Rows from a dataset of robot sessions
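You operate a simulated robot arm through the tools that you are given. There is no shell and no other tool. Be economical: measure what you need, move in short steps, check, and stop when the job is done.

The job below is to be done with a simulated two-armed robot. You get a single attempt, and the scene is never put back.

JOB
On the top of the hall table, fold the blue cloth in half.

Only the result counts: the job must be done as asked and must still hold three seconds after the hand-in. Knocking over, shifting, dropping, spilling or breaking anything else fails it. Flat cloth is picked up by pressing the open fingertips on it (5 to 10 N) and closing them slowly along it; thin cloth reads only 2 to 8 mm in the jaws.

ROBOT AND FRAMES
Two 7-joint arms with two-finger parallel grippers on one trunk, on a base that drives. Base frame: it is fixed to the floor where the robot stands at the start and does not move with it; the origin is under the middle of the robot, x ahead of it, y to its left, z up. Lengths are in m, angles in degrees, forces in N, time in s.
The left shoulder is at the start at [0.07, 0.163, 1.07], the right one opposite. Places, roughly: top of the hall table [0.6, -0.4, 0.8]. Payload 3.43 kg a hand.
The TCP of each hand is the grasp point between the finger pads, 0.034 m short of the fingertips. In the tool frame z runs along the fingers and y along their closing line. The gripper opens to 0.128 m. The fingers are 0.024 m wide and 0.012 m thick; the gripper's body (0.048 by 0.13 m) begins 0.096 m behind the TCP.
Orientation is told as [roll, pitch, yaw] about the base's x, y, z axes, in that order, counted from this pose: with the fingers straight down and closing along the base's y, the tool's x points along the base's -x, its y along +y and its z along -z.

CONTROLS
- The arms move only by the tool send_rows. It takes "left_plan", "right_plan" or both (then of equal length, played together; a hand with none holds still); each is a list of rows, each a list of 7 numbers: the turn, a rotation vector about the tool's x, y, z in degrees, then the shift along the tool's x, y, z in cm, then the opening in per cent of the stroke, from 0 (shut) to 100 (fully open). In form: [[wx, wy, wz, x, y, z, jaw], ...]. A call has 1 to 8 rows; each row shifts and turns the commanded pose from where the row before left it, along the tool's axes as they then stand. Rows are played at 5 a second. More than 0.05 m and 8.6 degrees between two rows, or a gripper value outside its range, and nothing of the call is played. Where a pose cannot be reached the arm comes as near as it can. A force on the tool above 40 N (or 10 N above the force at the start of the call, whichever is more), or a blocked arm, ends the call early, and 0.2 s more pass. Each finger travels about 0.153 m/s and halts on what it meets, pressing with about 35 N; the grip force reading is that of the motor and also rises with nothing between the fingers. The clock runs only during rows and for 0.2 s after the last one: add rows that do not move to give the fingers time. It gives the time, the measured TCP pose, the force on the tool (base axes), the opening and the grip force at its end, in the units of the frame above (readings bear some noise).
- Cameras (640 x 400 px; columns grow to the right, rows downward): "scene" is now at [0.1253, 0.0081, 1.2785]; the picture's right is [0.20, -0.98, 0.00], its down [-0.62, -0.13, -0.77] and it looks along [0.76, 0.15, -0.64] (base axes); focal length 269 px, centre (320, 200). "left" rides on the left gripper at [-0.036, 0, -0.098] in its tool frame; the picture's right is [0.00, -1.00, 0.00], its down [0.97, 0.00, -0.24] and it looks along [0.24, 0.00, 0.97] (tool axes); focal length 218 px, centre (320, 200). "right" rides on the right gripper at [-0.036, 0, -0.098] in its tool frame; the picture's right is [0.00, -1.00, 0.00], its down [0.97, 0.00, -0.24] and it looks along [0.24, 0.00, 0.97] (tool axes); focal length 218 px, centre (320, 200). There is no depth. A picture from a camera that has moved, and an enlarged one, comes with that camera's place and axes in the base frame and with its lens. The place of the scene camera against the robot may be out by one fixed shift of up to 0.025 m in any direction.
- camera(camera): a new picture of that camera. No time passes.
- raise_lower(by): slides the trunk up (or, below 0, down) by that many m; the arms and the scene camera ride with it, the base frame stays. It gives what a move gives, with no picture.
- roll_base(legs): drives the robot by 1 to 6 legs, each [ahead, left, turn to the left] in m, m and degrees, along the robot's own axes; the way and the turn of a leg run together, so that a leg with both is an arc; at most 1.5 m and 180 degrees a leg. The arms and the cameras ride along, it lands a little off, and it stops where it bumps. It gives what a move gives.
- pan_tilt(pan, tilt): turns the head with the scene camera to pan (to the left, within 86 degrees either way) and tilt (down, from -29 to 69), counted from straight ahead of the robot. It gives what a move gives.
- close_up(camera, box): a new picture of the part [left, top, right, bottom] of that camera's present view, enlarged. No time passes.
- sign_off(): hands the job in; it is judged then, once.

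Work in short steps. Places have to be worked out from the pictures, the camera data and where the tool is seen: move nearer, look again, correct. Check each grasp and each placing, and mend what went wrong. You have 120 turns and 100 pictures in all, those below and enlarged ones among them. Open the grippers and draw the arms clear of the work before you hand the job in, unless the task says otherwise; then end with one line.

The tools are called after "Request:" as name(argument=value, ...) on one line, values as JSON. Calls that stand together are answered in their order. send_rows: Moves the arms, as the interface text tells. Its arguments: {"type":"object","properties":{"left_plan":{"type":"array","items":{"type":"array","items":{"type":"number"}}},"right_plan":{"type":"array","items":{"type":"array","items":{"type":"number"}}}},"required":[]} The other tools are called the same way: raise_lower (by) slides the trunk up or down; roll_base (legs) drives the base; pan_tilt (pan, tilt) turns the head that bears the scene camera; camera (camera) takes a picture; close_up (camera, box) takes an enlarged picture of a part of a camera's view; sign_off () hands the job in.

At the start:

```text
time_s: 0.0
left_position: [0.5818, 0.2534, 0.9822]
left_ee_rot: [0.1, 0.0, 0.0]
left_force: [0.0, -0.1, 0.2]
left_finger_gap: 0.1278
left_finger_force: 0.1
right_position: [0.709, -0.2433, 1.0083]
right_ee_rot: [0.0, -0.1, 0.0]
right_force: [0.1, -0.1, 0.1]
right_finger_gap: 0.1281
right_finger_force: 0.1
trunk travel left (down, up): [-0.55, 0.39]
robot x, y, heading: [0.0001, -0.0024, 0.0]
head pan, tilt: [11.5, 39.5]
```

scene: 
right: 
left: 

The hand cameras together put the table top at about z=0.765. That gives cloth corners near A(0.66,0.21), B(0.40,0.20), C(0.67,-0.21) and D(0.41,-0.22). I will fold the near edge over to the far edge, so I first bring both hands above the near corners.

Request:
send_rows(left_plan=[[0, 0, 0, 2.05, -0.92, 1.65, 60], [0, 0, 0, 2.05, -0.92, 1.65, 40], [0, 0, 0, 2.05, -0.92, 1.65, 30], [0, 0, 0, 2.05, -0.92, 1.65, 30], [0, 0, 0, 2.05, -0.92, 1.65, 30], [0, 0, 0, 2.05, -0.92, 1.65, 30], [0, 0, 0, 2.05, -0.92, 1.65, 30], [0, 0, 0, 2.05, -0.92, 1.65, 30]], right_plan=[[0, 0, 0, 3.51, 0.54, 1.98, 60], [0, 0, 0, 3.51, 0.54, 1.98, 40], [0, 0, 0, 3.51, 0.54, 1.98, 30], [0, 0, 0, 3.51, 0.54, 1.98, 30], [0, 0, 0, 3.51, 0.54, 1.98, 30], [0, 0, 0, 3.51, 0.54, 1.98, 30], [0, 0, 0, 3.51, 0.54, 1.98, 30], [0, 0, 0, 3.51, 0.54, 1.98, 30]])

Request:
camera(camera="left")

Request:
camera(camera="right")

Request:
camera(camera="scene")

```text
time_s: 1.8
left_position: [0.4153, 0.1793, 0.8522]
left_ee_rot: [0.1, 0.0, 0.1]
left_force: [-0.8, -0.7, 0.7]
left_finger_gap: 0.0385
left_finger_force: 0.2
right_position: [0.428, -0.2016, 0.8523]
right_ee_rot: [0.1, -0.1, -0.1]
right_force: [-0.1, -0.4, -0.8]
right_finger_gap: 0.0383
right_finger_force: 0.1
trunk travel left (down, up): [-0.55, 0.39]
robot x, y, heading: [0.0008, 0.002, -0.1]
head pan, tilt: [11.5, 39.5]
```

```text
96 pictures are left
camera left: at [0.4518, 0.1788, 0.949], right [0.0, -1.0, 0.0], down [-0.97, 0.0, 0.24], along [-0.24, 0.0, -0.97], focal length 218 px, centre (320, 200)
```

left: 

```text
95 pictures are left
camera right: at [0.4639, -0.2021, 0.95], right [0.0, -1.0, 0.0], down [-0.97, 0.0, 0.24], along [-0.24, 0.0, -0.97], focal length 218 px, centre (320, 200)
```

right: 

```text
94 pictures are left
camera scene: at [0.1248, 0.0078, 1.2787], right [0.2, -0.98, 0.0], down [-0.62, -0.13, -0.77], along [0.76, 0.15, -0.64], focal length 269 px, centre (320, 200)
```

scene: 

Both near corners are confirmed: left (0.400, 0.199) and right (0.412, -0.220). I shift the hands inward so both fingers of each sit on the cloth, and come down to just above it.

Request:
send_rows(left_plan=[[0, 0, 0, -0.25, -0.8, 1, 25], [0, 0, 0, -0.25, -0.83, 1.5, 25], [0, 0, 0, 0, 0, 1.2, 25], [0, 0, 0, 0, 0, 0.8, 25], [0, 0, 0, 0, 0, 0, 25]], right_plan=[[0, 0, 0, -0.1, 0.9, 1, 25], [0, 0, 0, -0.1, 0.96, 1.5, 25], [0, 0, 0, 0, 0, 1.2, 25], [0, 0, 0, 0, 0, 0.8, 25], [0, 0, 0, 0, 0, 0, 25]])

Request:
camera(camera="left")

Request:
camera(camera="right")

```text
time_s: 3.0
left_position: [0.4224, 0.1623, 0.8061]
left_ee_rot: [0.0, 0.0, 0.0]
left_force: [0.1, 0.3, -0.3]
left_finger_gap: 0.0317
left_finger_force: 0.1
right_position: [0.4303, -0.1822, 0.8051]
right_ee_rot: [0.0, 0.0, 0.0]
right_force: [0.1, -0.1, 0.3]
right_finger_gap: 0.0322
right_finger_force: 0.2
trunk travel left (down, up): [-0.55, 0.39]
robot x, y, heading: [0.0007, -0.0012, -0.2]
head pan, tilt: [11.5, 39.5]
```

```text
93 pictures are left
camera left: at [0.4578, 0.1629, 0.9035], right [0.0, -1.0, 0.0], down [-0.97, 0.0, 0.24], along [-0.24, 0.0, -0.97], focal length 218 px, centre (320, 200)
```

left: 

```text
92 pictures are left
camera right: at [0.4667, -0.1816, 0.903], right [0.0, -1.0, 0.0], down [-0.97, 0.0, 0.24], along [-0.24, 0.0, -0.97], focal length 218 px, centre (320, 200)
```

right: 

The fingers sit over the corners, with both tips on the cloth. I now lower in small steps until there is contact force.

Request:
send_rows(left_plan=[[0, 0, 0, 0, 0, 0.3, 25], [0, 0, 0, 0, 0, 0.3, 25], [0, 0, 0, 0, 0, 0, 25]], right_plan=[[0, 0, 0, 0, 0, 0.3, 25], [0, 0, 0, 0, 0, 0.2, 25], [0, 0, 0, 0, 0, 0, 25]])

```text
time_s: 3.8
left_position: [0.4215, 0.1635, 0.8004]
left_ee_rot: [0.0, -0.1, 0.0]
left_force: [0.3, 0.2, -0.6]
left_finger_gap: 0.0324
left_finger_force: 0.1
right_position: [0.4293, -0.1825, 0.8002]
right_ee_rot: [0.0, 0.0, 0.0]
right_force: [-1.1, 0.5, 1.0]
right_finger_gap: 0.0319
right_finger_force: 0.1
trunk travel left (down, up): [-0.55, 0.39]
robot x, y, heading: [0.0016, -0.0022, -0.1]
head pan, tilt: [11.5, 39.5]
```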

---

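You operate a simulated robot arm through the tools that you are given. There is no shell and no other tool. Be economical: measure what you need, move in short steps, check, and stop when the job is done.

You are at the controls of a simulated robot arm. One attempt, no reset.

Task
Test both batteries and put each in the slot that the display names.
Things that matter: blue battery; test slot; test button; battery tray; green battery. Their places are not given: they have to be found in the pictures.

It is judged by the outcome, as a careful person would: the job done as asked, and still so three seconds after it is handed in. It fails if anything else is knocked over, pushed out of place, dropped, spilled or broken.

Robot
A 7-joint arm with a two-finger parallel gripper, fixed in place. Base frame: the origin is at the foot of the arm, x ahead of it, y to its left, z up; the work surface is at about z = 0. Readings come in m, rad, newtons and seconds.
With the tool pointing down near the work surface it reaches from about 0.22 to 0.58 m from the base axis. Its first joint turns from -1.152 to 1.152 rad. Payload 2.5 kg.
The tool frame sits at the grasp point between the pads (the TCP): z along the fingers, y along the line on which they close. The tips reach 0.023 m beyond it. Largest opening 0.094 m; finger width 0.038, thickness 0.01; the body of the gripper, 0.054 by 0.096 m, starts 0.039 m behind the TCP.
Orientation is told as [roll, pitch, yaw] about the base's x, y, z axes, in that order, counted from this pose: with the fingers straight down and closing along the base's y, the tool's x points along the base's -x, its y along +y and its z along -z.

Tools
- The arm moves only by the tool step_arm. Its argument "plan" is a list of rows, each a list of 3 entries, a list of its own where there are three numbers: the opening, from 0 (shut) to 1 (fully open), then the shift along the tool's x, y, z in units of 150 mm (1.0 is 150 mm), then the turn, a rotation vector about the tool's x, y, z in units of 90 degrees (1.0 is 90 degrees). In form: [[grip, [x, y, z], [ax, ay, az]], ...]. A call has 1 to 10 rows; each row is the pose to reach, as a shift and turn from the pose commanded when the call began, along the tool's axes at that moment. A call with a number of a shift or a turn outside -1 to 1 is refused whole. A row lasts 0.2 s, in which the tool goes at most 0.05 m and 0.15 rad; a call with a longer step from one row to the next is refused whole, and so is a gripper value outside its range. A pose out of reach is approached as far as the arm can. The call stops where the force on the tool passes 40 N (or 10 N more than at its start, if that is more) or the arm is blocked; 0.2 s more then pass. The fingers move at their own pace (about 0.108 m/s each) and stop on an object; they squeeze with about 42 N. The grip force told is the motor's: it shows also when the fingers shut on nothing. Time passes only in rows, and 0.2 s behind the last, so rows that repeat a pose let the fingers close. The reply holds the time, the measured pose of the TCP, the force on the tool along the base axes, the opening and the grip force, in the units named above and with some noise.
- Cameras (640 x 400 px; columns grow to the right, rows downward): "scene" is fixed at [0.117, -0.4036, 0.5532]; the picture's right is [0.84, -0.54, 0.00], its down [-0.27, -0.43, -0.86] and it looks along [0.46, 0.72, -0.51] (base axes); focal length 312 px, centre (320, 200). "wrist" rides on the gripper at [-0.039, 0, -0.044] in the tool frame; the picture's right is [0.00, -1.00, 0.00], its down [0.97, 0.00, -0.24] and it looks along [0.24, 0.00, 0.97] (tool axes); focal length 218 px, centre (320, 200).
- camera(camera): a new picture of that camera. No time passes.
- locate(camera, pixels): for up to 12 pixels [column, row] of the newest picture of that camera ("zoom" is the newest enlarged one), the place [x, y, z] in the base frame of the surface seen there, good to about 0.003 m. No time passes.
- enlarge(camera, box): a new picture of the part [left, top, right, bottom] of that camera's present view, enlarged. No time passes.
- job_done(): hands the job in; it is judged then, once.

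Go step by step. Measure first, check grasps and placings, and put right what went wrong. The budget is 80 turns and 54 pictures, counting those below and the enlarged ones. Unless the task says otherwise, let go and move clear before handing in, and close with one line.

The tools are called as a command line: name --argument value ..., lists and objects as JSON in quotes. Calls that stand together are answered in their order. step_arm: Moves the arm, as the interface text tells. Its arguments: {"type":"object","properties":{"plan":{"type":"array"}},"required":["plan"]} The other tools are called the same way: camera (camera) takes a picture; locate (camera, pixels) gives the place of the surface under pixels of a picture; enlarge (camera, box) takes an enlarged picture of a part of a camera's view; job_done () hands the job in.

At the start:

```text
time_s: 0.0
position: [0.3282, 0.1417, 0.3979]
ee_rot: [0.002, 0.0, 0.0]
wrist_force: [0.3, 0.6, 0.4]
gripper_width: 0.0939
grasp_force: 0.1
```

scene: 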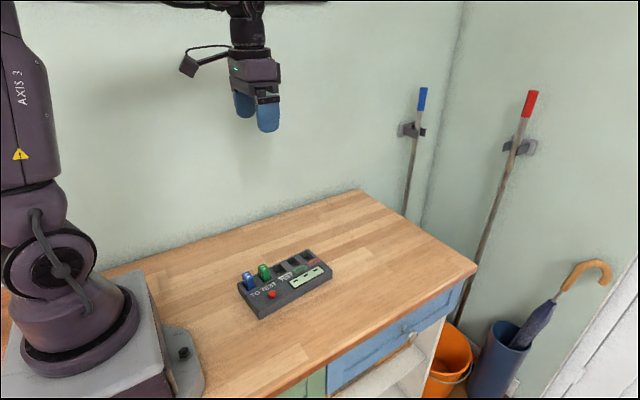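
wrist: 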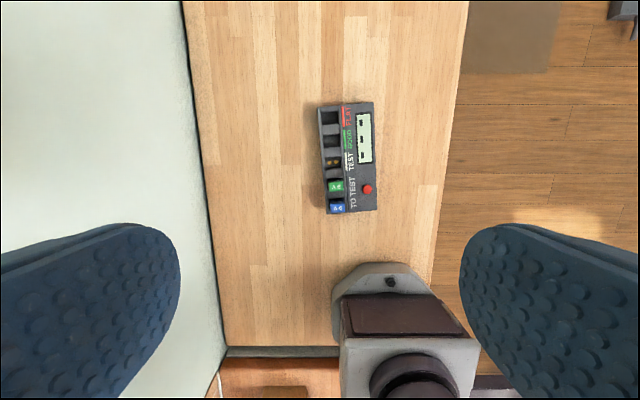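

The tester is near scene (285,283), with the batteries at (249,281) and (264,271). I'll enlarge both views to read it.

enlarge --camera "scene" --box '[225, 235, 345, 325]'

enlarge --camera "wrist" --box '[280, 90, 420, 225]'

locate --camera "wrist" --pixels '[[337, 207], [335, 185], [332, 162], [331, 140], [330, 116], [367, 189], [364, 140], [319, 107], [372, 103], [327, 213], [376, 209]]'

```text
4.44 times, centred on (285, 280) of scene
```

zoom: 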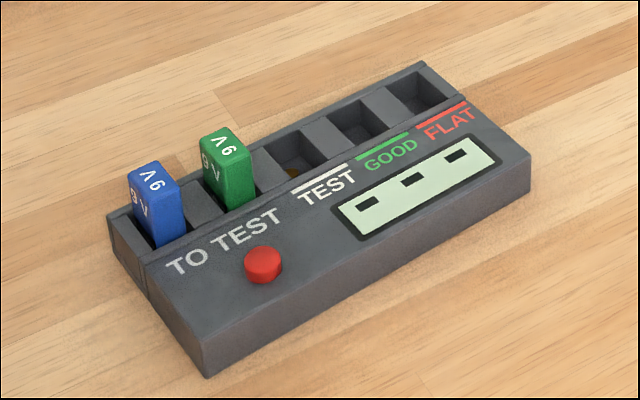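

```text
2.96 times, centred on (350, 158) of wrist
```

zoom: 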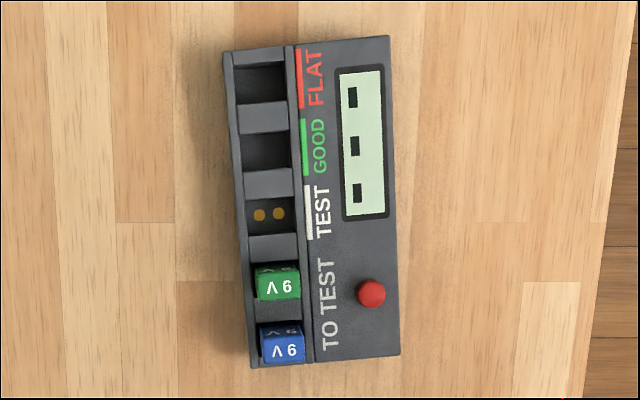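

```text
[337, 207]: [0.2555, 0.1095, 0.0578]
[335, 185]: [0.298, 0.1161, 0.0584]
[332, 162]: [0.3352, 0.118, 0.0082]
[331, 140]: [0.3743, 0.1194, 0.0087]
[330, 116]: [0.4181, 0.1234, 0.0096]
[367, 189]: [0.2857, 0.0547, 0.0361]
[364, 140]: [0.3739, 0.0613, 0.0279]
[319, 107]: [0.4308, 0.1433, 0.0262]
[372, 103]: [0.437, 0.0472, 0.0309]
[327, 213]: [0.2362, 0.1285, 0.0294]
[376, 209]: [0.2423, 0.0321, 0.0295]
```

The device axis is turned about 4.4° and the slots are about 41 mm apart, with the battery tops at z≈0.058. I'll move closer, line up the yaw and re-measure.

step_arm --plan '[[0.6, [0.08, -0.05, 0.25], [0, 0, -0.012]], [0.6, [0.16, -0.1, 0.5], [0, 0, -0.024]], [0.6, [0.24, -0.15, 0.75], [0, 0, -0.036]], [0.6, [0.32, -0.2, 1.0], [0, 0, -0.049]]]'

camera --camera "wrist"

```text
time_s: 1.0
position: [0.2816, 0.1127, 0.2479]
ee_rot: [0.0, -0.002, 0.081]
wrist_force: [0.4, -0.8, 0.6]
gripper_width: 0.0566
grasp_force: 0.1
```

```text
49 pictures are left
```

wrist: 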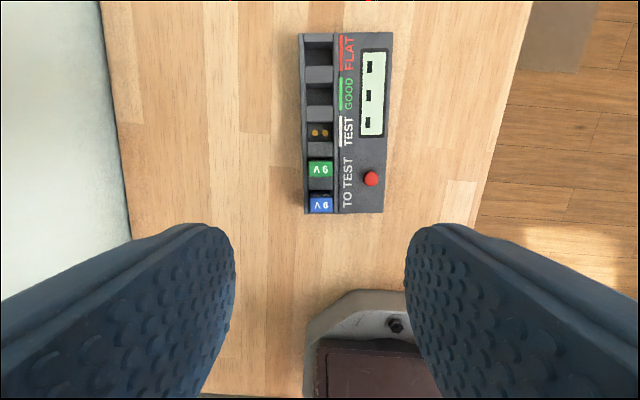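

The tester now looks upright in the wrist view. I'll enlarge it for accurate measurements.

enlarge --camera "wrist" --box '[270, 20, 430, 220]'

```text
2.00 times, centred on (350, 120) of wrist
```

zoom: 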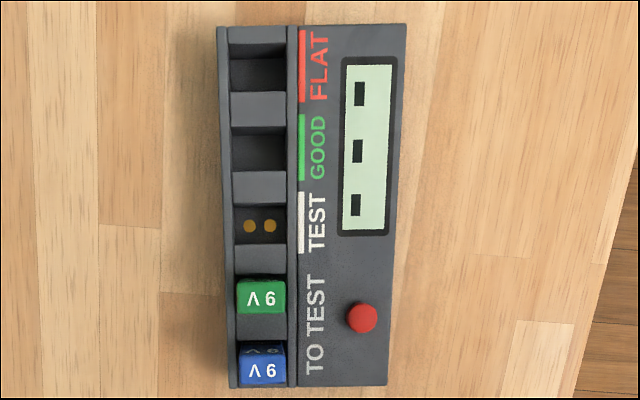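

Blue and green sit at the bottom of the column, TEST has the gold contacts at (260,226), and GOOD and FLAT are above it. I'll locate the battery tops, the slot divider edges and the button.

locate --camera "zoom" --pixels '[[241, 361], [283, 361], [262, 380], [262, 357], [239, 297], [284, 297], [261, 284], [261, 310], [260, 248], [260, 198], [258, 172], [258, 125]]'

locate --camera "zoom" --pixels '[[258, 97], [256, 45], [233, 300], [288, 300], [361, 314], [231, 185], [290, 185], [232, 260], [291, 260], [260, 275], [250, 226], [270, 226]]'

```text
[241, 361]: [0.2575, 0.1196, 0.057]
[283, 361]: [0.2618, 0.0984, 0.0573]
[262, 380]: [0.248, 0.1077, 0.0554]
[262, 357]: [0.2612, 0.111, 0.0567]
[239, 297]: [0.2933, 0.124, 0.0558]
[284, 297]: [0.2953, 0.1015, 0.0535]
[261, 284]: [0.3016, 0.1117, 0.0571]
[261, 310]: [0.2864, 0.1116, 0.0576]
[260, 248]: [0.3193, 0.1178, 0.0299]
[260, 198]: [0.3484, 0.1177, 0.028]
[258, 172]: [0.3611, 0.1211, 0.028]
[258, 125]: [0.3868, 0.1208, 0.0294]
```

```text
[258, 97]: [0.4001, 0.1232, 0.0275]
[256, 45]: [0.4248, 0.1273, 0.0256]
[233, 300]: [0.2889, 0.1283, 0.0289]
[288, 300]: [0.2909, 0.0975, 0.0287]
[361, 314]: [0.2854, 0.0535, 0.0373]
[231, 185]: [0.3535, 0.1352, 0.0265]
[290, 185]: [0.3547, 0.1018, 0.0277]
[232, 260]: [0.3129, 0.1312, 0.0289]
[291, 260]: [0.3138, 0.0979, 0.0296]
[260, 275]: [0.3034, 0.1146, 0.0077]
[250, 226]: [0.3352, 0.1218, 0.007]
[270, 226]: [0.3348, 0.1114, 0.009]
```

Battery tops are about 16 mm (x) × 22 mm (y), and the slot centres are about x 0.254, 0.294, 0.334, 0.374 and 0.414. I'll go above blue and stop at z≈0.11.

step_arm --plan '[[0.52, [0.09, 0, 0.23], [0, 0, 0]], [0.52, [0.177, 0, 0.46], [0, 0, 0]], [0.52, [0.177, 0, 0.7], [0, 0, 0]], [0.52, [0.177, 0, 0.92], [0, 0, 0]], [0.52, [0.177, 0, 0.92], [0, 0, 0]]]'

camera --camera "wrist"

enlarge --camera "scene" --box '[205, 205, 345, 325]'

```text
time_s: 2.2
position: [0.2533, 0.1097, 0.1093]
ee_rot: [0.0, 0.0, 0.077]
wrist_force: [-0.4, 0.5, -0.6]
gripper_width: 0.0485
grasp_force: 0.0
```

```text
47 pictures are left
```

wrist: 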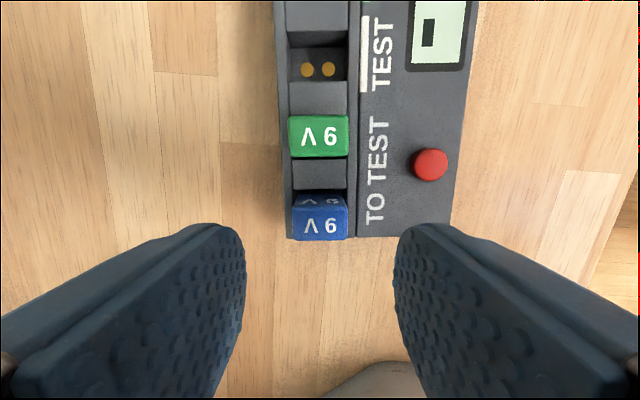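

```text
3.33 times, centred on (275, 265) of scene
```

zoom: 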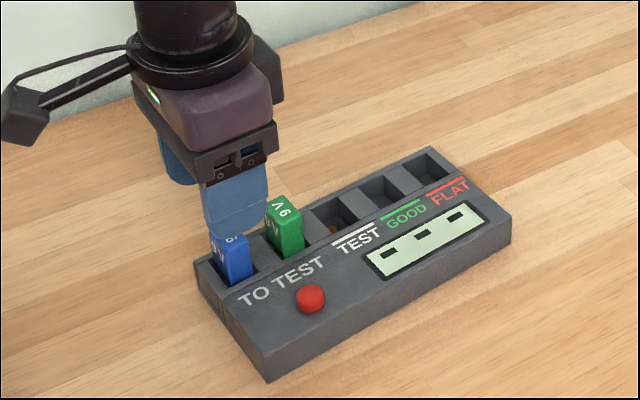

Directions –
[a] Quote the page extract word for word, starting at "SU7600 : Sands" and ending with "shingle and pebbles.".
[b] Please continue the page extract.

Page extract –

SU7600 : Sands to the south of Longmere Point, Thorney Island

taken 4 years ago, near to West Thorney, West Sussex, Great Britain

Sands to the south of Longmere Point, Thorney Island
Sands to the south of Longmere Point, Thorney Island
There are extensive sands to the south of Longmere Point on Thorney Island contrasting with the mud which borders its eastern and western sides.
These sands nowadays join Thorney Island to little Pilsey Island which is an RSPB nature reserve with no access to the general public.
Where the sands meet the land proper there is a belt of shingle and pebbles.
Thorney Island :: SU7602

When seen on the map, Thorney Island looks to be a peninsula on the southern coast of England sandwiched between Hayling Island to the west and the Manhood Peninsula (containing The Witterings and Selsey) to the east; along with two other stubby peninsulae, those containing respectively, Chidham and Bosham.
The southern section of this peninsula is indeed an island however as it is separated from the mainland by a reasonably wide channel known as "The Great Deep". This channel is bridged at both eastern and western coastal extremities by the Sussex Border Path which hugs the coast of the entire peninsula. A third bridge (slightly to the west of its centre) carries the only road onto the island across this channel. This road is only open to approved traffic as the entire island (south of the Great Deep) is owned by the Ministry of Defence (M.O.D.)
The Military's presence on the island was established in 1938 when the RAF built an airfield here (see LinkExternal link ); the flatness of the island making it eminently suitable. The airfield played an active part in the Battle of Britain, and was bombed and strafed by the Luftwaffe.
The RAF abandoned the site on 31st March 1976, and an etched clear glass window in the ancient church of St Nicholas in the island's only village of West Thorney (confusingly situated on the east side of the island) commemorates their time here.
In 1980 the site became temporary home to many of the "Vietnamese Boat People" who had been accepted for settlement in Britain. Two years later, the Royal Artillery took over the site, and several regiments have been stationed here, and continue to occupy the site. In 1986 the site was renamed "Baker Barracks" which is its current appellation.

Answers provided –
[a]
SU7600 : Sands to the south of Longmere Point, Thorney Island

taken 4 years ago, near to West Thorney, West Sussex, Great Britain

Sands to the south of Longmere Point, Thorney Island
Sands to the south of Longmere Point, Thorney Island
There are extensive sands to the south of Longmere Point on Thorney Island contrasting with the mud which borders its eastern and western sides.
These sands nowadays join Thorney Island to little Pilsey Island which is an RSPB nature reserve with no access to the general public.
Where the sands meet the land proper there is a belt of shingle and pebbles.

[b]
As a result of the M.O.D.'s presence, not only is road access strictly limited, but the coastal footpath passes through controlled gates in razor-wire topped metal fences. Walkers press a button on a yellow box and presumably are checked over by army personnel via the pole-mounted CCTV cameras. Access to the island is then granted (or presumably denied if they don't like the cut of your jib!) by remote control of the gates. Notices advise walkers not to stray inland from this coastal footpath, as they will be prosecuted, or may come up against guard dogs; not to mention the possible dangers of unexploded munitions. The exception is the church of St Nicholas which may be visited, and dating originally from Norman times is very interesting and worth a visit. The presence of this ancient church speaks of the long history of the island for the many centuries before its comparatively recent military use.
Physically the island is very flat and low-lying, ranging from just 2m to 4m above sea level. The area of the island (south of the Great Deep and excluding Pilsey island and the extensive tidal sand off the south coast) is about 487 ha (just under 2 sq.miles) - the entire peninsula is about 680 ha (c.2.6 sq.miles) depending on where you consider its northern border to be.
The Thorney Channel to the east of the island is characterized by mud flats, whereas to the south of the island are extensive sands; to the west, the shoreline adjoining the Emsworth Channel is more shingly than the eastern side, but also with extensive mud.
The peninsula to the north of the Great Deep is heavily reeded and is cut through with waterways both natural and man-made. The whole of the peninsula and its surrounding mudflats are very popular with wildlife especially wading birds and geese.
The human population of West Thorney (the island's only village) was 1,183 in 2011 up 10% from 1,079 in 2001 - presumably mostly military personnel and their families.
To the south of Thorney Island and now linked by a sandbank is Pilsey Island, an RSPB nature reserve, to which public access is prohibited to protect the birds there.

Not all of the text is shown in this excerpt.